Observation du virus en temps de paix
 
Désormais, il se sait porteur sain et chassé, s’endort dans sa voiture, arrêtée au milieu de la Louisiane, se réveille pour constater qu’une jeune femme enceinte est assise à ses côtés. Il accepte de ramener Cathy à la maison qui l’a vue grandir et elle a peur de ne rien reconnaitre. Arrivés à la maison du père de Cathy, ils la trouvent vide de toute présence humaine. Elle apprend le lendemain que son père est hospitalisé et Tony Burden l’emmène le visiter. Cathy commence à sentir que son bébé veut la tuer et un soir son père commet une tuerie dans son hôpital.
Les questions concernant la raison pour laquelle ce sont les cauchemars de Collin McTombe qui sont transmis et le fait que des personnes sont immunisées restent en suspens. Le récit est toujours aussi lent et constitué de pensées simples, lancinant et fascinant, avec des non-dits inévitables et des idées farfelues dans ce duo improvisé. Le héros est un vieux retraité qui survit dans le déjà trop tard, des évènements intenses et affreux le suivent au cours de ce périple hypnotique.

Alabama.un.neuf.neuf.six
 
Un homme se présentant comme le fils de Tony Burden est sur sa trace en Alabama. Un drame s’est passé à Barlow Bend dans un élevage de lapins où Tony a travaillé. Mat Pealbean, ancien vendeur itinérant de camelote, arrive aussi dans la petite ville en effervescence.
Après la parenthèse intimiste du deuxième tome, l’histoire se focalise sur les poursuivants de Tony Burden dans un imbroglio teinté d’incertitude. Mat Pealbean, escroc recherché par son ancien employeur et des trafiquants de drogue, se retrouve inséré dans la traque visant Tony Burden car il a compris les enjeux de l’infection virale et il a fait enregistrer son témoignage par un journaliste. La chasse à l’homme vecteur ne peut plus être discrète.

Sécession bis
 
L’armée a bouclé le sud infecté du pays dans la peur et la colère provoquées par la révélation médiatique de la trainée de folie laissée par Tony Burden. Dans le Mississippi, il rencontre John T. Divirtt faisant partie d’une milice armée constituée suite à la panique et à l’incompréhension. Le groupe est tombé dans une embuscade de l’armée, Divirtt est le seul survivant finalement exfiltré par Tony Burden. Dans cette quarantaine parcourue par l’anarchie, le vieux héros redevient anonyme et il peut préparer sa vengeance du haut de son expérience dans les services secrets de l’armée. Il se rend à l’épicentre de l’épidémie, retrouve le centre d’hébergement abandonné et constate l’absence de Morgansen.
La guerre civile apporte de l’action au récit, la pression claustrophobique n’a fait que croitre autour de Tony Burden plus actif et tendu vers un but bien personnel et défini.

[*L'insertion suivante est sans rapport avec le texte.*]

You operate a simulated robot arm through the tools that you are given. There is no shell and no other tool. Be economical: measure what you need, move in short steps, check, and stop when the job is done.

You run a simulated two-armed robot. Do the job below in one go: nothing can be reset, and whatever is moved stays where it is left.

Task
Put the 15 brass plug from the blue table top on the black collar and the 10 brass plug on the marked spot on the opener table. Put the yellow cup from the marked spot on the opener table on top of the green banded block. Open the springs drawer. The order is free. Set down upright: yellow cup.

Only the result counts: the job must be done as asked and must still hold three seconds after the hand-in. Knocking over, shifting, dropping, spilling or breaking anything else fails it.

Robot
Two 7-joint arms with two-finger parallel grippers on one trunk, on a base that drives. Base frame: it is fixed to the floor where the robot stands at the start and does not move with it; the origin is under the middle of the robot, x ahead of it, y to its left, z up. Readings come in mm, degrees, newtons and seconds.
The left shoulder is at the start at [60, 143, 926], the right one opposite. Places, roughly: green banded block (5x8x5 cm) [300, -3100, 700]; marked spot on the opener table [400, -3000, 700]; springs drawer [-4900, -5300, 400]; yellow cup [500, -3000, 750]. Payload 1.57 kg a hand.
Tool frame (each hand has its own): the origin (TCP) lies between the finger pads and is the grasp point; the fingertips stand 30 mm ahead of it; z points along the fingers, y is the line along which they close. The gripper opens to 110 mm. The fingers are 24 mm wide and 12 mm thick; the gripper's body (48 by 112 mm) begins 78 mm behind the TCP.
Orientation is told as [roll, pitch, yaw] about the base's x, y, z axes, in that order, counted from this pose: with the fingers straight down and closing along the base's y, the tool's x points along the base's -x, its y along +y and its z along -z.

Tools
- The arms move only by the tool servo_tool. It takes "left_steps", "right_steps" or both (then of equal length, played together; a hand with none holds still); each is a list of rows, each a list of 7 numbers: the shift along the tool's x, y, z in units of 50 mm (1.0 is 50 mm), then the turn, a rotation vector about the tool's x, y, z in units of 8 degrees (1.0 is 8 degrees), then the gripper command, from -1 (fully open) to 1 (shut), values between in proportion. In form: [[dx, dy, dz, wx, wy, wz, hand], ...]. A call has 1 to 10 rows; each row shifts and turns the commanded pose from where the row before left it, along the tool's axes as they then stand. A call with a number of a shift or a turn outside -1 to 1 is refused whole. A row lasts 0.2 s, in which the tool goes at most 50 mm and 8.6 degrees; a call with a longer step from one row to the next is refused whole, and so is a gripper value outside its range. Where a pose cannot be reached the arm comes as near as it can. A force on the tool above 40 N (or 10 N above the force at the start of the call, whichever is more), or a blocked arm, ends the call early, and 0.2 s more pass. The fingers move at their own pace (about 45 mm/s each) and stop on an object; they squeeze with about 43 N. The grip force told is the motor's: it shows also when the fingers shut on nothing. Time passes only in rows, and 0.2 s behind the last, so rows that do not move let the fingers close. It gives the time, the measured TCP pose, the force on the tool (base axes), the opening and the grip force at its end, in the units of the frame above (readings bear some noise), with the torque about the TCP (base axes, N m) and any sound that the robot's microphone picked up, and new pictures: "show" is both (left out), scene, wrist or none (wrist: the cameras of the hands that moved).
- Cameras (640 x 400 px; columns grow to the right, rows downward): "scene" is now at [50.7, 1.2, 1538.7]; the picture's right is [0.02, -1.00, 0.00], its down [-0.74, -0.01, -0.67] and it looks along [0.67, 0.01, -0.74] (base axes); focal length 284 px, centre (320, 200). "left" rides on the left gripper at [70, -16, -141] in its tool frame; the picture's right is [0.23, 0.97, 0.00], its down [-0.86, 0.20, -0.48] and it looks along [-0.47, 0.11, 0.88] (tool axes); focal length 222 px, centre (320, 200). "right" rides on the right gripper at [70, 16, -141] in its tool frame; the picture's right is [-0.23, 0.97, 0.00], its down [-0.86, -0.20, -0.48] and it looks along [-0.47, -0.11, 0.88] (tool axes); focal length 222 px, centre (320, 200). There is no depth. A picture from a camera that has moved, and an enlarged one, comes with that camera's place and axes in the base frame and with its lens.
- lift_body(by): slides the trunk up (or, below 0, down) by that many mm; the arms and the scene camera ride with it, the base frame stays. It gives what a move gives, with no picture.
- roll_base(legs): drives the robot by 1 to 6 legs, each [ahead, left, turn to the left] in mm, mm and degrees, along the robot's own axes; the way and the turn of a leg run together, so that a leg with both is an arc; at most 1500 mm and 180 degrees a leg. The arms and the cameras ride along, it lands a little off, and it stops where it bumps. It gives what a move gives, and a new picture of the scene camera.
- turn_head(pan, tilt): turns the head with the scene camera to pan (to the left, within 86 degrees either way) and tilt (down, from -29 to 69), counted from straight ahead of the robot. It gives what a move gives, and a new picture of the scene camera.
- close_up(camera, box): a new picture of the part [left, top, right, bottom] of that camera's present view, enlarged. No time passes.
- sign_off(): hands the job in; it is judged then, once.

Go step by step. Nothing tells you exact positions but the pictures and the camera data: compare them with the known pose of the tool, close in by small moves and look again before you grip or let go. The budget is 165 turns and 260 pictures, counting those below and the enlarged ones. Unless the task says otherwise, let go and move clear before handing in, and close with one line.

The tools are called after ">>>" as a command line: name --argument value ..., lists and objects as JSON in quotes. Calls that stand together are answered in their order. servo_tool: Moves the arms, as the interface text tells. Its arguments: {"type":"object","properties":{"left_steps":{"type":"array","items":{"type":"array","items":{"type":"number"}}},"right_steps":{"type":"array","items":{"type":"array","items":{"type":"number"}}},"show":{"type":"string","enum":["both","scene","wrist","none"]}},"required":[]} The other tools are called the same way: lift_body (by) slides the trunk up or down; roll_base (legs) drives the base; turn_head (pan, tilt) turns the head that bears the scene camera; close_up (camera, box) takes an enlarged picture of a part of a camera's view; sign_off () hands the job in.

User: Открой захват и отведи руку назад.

Offensive du virus sous le champ de bataille
 
Tony Burden poursuit son errance jusqu’à Sunbright au Tennessee et rencontre Gedeon Pikett, dernier habitant perturbé de cette bourgade. La paranoïa réapparait avec l’impossibilité de savoir si Morgansen est dans le nord à concevoir une façon d’éradiquer les porteurs viraux ou s’il a rallié le sud et cherche à sauver la population grâce à un vaccin. En route pour Knoxville, Tony Burden est pris en otage par Butts, un émeutier qui se révèle être un médecin, profession peu appréciée depuis les morts parmi les vaccinés. Seules demeurent l’apocalypse en marche et l’incertitude concernant l’identité et les intentions des personnes impliquées.
 
 
 
 
La forme narrative est simpliste, basée sur un phrasé de bouseux, des pensées et des dialogues frisant la tautologie mais souligne aussi cette atmosphère tendue entre nature sauvage et instinct aiguisé. Le anti-héros rend les personnages secondaires très importants pour décrire cet engrenage d’une manière indirecte, alternant les périodes stressantes de calme relatif et les explosions écrasantes de violence extrême. L’histoire est un mélange d’épidémie, d’enfermement, de paranoïa, de western, de traque, de manipulation, de voyage post-apocalyptique et de dystopie, d’antimilitarisme. Le style de Pierre Pelot alliant la pesanteur psychologique à la brutalité virevoltante va au-delà de l’hommage ou du pastiche à l’américaine, au plus profond de l’existence de la mémoire et de l’insignifiance de l’individu.